Originally Posted by NuSoardGraphite
Regarding the CS8, how is the clarity compared to other similarly priced center channels? If it will be an improvement over what I have now, I might just pull the trigger on one soon and start my upgrade process with that (I really want to replace my center and if I am going to upgrade to the Core series I would rather stay in series for the center if it is an improvement over what I have now)
I figure, I would chime in since it's kind of hard to find a review on the center channel CS8 and I just went way too deep down the rabbit hole trying to decide on this one or not.

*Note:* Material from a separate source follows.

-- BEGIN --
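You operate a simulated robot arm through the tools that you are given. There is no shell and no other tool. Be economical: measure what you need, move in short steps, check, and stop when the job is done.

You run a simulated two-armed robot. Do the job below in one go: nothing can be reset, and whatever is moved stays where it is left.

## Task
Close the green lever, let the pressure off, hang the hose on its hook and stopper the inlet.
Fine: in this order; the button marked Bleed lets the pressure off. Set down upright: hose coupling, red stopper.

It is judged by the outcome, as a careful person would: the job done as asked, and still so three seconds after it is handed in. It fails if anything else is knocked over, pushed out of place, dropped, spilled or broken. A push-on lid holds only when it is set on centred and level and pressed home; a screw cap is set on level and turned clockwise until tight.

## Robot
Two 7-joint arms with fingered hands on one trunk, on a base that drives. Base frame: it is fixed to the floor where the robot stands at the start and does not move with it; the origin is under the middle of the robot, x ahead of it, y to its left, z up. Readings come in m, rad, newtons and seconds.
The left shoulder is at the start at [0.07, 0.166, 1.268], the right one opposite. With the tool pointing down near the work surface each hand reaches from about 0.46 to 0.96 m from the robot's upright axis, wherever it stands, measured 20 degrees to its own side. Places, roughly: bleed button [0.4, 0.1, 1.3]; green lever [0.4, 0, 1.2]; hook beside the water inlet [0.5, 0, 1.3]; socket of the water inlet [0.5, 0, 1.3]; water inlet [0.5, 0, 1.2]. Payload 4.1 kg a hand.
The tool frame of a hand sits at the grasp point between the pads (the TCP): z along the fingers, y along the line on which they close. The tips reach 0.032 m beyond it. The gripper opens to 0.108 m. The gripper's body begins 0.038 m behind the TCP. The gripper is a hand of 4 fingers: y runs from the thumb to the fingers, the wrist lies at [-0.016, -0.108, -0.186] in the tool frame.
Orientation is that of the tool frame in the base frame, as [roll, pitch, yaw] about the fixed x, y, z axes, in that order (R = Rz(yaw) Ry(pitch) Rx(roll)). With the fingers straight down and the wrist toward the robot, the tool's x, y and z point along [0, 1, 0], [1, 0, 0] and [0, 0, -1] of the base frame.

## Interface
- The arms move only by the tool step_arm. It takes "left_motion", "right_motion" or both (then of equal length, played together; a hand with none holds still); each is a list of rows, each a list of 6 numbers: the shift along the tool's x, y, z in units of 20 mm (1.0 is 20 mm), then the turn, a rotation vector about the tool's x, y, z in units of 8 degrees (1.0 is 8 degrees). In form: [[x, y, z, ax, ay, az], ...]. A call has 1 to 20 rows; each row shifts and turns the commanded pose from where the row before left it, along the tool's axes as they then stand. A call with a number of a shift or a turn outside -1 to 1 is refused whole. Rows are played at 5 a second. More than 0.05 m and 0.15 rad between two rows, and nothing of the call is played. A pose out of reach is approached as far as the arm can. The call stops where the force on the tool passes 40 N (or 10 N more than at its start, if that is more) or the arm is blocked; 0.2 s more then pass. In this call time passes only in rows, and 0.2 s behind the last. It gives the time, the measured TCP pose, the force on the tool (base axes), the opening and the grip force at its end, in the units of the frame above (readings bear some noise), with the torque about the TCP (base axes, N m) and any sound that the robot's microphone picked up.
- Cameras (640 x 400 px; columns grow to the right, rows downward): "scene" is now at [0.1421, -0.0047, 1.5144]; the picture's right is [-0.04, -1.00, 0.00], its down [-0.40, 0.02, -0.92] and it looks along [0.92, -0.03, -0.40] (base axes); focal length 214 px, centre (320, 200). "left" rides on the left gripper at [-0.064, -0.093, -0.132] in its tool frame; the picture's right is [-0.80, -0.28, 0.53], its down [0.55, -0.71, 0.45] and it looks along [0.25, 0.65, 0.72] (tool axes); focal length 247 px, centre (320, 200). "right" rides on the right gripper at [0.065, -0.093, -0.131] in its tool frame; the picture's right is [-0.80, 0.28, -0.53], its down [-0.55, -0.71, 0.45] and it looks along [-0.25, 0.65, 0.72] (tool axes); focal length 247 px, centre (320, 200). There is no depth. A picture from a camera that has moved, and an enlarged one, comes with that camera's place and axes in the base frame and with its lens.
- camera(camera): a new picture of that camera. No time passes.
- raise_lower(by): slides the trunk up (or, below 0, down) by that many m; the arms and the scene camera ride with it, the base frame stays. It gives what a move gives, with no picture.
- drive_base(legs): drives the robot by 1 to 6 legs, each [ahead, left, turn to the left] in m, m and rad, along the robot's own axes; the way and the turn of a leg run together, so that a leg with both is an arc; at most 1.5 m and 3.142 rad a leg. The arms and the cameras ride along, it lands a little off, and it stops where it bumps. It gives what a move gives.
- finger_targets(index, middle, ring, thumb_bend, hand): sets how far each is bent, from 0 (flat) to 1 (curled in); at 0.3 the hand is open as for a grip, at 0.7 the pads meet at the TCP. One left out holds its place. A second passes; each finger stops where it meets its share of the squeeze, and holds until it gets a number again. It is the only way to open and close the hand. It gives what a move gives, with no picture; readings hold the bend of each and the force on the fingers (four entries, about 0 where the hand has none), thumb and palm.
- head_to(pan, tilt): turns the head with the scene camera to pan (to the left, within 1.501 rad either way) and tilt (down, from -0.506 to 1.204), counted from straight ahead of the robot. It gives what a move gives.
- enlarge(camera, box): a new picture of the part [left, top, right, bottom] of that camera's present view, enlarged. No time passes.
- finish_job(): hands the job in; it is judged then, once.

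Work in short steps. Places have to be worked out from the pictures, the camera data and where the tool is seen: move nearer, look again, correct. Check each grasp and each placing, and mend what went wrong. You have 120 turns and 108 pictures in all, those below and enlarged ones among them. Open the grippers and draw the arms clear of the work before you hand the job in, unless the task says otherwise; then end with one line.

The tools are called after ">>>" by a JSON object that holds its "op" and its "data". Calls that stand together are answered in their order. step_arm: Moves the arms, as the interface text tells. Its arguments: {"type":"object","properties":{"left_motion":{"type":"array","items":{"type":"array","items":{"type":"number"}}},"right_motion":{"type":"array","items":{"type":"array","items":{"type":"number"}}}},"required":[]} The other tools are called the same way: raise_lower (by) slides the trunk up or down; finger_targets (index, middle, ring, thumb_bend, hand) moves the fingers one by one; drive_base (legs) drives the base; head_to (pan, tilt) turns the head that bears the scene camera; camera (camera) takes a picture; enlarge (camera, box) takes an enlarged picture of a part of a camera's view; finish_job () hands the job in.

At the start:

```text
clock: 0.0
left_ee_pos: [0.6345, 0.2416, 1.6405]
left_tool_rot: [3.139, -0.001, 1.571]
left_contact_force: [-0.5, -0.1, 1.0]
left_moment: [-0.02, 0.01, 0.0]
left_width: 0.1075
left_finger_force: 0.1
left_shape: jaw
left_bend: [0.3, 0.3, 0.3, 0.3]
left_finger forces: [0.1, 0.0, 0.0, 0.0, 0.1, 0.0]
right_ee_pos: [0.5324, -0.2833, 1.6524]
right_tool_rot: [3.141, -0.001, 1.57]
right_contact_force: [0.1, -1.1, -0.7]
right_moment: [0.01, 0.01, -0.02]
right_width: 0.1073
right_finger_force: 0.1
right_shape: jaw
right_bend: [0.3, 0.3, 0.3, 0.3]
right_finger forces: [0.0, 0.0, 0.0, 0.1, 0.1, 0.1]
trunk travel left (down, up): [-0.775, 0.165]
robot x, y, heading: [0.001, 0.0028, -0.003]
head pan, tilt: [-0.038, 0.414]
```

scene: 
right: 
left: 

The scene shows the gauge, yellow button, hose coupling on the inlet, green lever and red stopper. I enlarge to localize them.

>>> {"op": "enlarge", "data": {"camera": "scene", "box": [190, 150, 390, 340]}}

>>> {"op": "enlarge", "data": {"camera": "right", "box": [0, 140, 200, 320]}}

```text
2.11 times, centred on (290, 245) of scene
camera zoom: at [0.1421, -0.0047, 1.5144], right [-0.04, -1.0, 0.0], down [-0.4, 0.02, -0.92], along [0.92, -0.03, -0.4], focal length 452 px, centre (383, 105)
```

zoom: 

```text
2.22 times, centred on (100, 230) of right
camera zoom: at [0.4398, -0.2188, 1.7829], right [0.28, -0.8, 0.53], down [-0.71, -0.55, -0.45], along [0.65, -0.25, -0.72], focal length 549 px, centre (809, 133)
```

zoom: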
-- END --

Short answer: They are very clear and full for music and movies! However on some music tracks if you use the center speaker the vocals can get swallowed by the instruments and don't have the effect they could.
Long answer below:
From my standpoint I am someone who built a budget system in stages while I was dead broke, so I am someone who like most people are trying to get the most quality out of every dollar I could. Whenever I read these forums I get the impression that many of the people here sit in their living room with a snifter of brandy and gush over there B&W speakers that they paid $1000+ per speaker for. Where as I'm someone who if I stay in over a weekend and it's one of those glorious 3 paycheck months I can justify spending a few hundred on something I am going to enjoy. Typically this means your "entry level +" speakers you would find at BB or Fry's. I only tell you that because everything is so subjective in audio that it is important to see things in perspective.
With that out of the way. I recently updated My Denon 888 to a s910w and was updating my Sony cn3000 speakers I picked up on sale a while ago to finish off my 7.1 system. I am using the sony b3000 for the fronts and b1000 for the surround and back. On a side note I would put these speakers among the best bargain you could have gotten back in the day and I still love their sound. For me I was choosing between the Polk Audio CS, the Klipsch r25c and the CS8.
I swung over the the local fry's and took over their listening room when they weren't paying attention and hooked my phone into their system to listen to certain tracks. The polk and Sony were very comparable with the Sony's being a little more pronounced to me when listening to them side by side. The Klipsch sounded a bit more clear because the vocals in "Aloe Blacc's The Man" seemed separated and put out "in front" of the rest of the audio which I kind of liked. The Sony and Polk where flatter in comparison. I switched to Beethoven and found that what I liked about the Klipsch at first I hated in the second. The piano became very strained and pronounced and didn't work well (to my ears) with the rest of the symphony. Since my Denon has been described as a "bright" receiver I went with the sony, half due to brand loyalty and keeping the same tonality and half due to the price point.
Once I got it home I am extremely happy with the quality. I tested them out with a large variety of formats. From action movies like Transformers to Sports like Golf and Baseball to quieter dialogue driven films everything from the audio standpoint sounded crisp and clear. I think the secret is in the mix of the audio. When something is designed for a center channel the dialogue sticks out very well and plays quite nicely.
Then I played a bunch of different types of music and this is where the clarity really comes in. I listened via Bluetooth with Dolby surround on like an average Joe. The plain white T's Hey there Delilah sounded fantastic when it came to the guitar. You could not only hear the fingers slide across the guitar strings but it was clear enough that you could hear the friction from the texture of strings. Similarly with regards to cymbals in "Dog Days are Over" the crash not only made the generic cymbal notice but you could hear the metal and it's movement all without being straining. I think the warmth of the speakers help create an atmosphere for the music as opposed to getting sound in 7 different directions if that makes sense.
The gripe that some have voiced regarding the lacking of "Grunt" i say is a valid one. Though not a deal breaker for buying these but I feel with things recorded in stereo without the center channel being promoted in the mixing of the audio the dialogue/vocals, while still very clear, can get over-matched by the other parts of the audio. In tracks like "You can't always get what you want" and Angels and Empire, where the vocals play an important part in the emotion of the piece, it loses some of it's effect because the vocals aren't in the forefront of the sound.
All in all I would say pull the trigger if you are looking for a speaker in that $200 range that will give you a full range of audio. You won't be upset, especially if you are eventually going to slowly upgrade the rest of the speakers. From what I've read and heard the core series is a phenomenal set of entry level speakers and if the CS8 is the weak link it is still very good.